解離の治療論 (34) 欧米における解離の治療論(8)

<治療の目標>
DIDおよび解離性障害の治療目標について改めて述べるならば、それは患者さんが「統合された機能を獲得する」(ガイドライン)ということである。なぜなら「DIDの患者は日常生活に責任を分担しているアイデンティティ達からなる、一人の全体とみなされなくてはならない。」(ガイドライン) からである。ここで『機能」というとき、その範囲はかなり広い。それは他者との関係性を保ち、創造的、生産的な活動をすることを含む。そしてその機能を担う身体が単一のものでしかない場合、それに適応するのはいくつかに分かれた心のほうでしかあり得ない。これは身体運動の担い手としてそうであるばかりでなく、社会的な存在としてもそうである。そしてそのためには「患者は[自らが]別れているという感覚を持つにもかかわらず、自分は単一の人間であること、そして一般的には患者を構成するアイデンティティの一人あるいは全員によるいかなる行動についても、その人全体a whole personに責任を持つべきであることを念頭に置かなくてはならない。たとえ患者がその行動について記憶喪失があったとしても、あるいは自分がそれをコントロールしていたという実感がなくても、である。」
 「治療者は、別のアイデンティティたちはそれぞれが過去に直面した問題に対して、それに対処したりそれを克服するうえでの適応的な試みを表しているということを理解しなくてはならない。」(ガイドライン)「だから治療者は患者に特定のアイデンティティを無視したり『処分』するように促したり、特定のアイデンティティを別のそれに比べてより現実real のものとして扱うのは、治療的とは言えない。」そして「治療者は特定のアイデンティティをえり好みしたり、好ましくないアイデンティティを排除したりするべきではない。

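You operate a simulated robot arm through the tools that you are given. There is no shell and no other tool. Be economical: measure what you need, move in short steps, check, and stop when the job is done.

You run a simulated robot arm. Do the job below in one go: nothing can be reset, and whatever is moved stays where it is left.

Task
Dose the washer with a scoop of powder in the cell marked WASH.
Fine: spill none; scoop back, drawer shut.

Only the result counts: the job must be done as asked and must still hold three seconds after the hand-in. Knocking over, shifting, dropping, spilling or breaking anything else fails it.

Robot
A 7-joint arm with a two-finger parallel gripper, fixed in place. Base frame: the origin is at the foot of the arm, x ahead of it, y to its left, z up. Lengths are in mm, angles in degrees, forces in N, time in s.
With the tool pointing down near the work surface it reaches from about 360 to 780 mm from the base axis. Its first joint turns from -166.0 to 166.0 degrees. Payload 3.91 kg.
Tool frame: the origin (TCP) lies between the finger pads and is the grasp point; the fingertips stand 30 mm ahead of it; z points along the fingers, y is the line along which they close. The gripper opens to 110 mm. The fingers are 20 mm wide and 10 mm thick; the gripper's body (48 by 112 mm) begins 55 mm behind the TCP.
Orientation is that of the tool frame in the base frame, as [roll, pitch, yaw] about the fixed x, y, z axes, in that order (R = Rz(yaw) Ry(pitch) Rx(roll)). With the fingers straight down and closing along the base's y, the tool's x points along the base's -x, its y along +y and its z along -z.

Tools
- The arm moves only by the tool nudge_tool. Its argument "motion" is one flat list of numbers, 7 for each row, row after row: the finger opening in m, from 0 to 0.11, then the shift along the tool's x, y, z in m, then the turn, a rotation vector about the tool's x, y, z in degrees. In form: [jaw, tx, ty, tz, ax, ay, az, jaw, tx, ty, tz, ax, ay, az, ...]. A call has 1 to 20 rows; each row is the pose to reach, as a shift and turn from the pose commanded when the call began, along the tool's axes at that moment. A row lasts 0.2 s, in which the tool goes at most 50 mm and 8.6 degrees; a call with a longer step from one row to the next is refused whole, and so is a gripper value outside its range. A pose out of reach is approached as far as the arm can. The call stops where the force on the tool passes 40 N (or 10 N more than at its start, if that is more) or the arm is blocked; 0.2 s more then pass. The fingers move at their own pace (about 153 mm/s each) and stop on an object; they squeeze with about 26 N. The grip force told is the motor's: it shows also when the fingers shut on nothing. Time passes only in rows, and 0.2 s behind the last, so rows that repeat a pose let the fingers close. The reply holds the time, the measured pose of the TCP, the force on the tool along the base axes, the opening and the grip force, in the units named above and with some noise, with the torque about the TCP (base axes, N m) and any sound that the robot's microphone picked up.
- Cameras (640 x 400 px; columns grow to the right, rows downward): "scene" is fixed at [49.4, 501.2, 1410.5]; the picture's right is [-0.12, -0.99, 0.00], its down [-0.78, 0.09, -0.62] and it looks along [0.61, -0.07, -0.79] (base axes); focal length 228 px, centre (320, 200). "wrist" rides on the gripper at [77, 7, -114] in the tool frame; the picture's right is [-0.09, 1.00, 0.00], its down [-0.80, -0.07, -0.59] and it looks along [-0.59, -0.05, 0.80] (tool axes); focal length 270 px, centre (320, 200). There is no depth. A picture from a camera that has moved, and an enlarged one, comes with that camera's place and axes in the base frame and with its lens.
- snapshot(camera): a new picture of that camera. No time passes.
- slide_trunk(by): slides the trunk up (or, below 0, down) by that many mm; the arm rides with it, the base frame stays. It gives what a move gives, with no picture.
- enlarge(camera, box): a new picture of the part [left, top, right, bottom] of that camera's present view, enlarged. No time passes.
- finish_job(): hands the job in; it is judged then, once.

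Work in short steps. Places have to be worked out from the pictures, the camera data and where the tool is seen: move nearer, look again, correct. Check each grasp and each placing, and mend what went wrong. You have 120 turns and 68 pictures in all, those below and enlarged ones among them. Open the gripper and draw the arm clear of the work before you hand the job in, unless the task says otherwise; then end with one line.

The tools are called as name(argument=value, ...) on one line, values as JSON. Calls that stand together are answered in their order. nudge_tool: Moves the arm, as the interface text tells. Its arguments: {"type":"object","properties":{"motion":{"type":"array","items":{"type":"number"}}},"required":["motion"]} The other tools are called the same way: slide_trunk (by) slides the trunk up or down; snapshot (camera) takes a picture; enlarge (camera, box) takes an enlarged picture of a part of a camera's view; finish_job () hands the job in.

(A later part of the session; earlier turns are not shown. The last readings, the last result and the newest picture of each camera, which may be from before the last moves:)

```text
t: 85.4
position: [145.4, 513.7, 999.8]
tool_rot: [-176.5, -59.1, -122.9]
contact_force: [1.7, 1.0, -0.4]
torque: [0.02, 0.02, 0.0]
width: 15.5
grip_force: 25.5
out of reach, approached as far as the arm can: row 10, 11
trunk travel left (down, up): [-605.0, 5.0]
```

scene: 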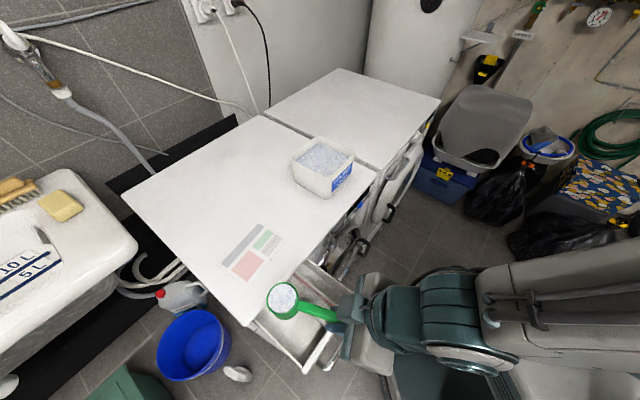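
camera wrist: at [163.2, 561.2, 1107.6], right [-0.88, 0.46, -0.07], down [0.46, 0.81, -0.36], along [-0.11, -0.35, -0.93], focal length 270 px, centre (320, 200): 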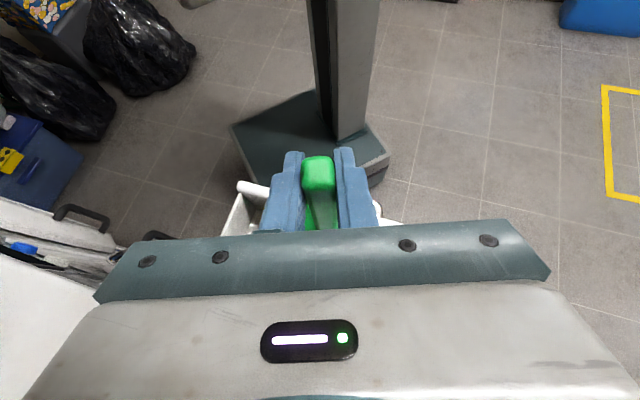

」すなわちこれはアイデンティティたちを平等に扱う、という治療原則をさす。
(ちなみに本稿ではアイデンティティという呼び方を繰り返しているが、私としては感覚的に「別人格」のほうが親しみやすい。ここは後で置き換えるかもしれない。)

ここで一つの用語を導入するならば、それは「解離のセントラルパラドックス」ともいうべき問題である。それは解離されていた心的内容、あるいは解離された心の産物product としての心的内容は、自分の一部であって、しかも他者性を有する」という事実を表す。(思い切って新しいタームを導入したが、これがどの程度有効なものかは今後使用しつつ試してみたい。)